I started my first ministry position the summer I graduated high school in 1994. My first ministry role was as the Youth Minister for Zion Chinese Baptist Church. Honestly, it was kind of being thrown into the deep end, so to speak. However, it was another confirmation for me, where I thought, “I think this is what God has wired me to be.” I spent about 25 years in local church ministry serving in ministerial roles, then in 2014, I started working for a Midwestern seminary, and left the pastorate. My last ministry role in the church was in a small rural church in Vermont, where I was the pastor for six years before coming to Kansas City to work at Midwestern. These days, I get to train young men who want to pursue that calling themselves.
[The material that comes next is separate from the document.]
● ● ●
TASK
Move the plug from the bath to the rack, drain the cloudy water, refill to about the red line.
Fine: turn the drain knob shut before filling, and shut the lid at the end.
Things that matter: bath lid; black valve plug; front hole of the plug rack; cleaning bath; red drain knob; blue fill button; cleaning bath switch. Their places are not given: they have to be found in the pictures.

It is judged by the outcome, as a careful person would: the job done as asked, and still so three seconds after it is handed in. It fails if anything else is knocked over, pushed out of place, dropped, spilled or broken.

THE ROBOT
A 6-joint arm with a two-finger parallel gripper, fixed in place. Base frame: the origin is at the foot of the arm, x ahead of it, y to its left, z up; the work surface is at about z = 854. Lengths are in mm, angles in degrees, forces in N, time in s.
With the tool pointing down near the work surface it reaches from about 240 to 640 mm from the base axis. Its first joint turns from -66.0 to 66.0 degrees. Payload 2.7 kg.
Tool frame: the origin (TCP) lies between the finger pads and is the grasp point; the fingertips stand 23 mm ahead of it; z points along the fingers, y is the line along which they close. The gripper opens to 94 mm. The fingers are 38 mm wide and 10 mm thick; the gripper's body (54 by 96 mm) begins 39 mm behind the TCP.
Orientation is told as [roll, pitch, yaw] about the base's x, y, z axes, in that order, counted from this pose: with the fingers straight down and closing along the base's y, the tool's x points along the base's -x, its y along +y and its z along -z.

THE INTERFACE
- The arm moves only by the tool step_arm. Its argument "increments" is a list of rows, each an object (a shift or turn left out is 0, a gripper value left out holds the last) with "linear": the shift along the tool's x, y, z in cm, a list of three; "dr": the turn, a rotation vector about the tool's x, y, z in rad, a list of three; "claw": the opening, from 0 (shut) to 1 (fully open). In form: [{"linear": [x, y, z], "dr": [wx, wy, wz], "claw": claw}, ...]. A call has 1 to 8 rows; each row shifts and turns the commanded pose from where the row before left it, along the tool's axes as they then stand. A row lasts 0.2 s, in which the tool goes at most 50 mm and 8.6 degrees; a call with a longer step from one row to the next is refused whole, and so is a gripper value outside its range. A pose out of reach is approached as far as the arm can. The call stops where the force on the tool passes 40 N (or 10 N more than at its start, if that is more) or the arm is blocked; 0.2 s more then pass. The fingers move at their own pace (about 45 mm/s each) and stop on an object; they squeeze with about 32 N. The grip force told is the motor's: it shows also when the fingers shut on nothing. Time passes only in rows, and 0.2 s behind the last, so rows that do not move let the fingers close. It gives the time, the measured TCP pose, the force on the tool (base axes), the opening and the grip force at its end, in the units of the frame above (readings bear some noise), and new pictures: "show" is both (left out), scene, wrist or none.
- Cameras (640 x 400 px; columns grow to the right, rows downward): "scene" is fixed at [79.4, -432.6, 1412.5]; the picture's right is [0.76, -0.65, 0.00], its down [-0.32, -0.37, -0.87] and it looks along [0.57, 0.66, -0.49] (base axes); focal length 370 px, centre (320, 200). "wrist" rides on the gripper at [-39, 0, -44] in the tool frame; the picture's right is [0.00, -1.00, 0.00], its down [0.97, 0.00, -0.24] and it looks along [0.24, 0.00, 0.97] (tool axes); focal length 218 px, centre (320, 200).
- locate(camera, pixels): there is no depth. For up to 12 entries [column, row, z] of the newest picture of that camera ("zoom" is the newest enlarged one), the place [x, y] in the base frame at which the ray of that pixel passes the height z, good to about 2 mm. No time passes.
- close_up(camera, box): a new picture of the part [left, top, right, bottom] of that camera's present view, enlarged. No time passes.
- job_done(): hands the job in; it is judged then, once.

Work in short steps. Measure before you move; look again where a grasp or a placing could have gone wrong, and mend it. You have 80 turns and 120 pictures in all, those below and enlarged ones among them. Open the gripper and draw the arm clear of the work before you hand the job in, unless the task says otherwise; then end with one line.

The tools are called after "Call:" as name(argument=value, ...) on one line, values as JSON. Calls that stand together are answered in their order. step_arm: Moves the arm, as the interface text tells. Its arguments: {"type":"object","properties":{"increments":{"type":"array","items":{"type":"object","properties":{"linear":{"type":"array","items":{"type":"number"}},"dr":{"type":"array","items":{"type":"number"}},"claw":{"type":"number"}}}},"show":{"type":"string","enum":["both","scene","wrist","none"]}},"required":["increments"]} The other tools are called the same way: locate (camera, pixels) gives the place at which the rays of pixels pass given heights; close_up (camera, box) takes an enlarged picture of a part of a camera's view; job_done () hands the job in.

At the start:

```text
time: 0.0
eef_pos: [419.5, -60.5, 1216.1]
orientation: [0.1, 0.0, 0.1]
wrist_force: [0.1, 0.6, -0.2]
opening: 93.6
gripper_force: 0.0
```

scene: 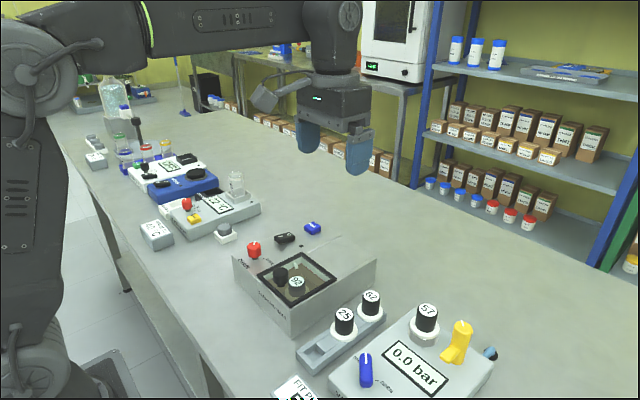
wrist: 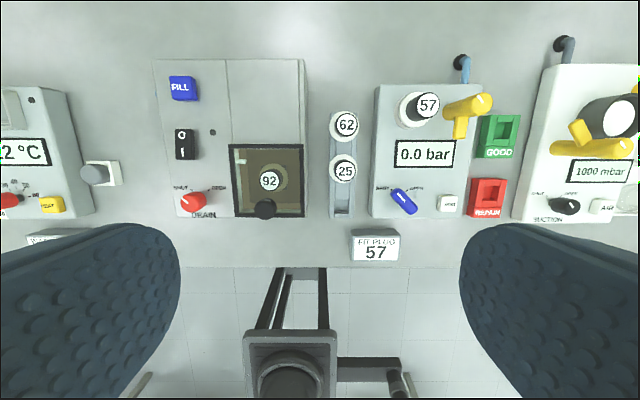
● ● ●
And the Lord has been very sweet to confirm that my calling is still, in a sense, irrevocable. I am fulfilling that ministry by helping others train for theirs and to focus on the gospel as the center of the Christian life and of Christian ministry, through my own church as well. I’m directing a residency program called the Pastoral Training Center, where I get to pass the baton and aid the next generation grow into their own sense of identity and strength in the gospel. The Lord has been very sweet to open up new doors as I pursued the calling that he placed on my life when I was 14 years old. And here I am. 31 years later, I still believe that calling was true and sure, and he’s been great to confirm that.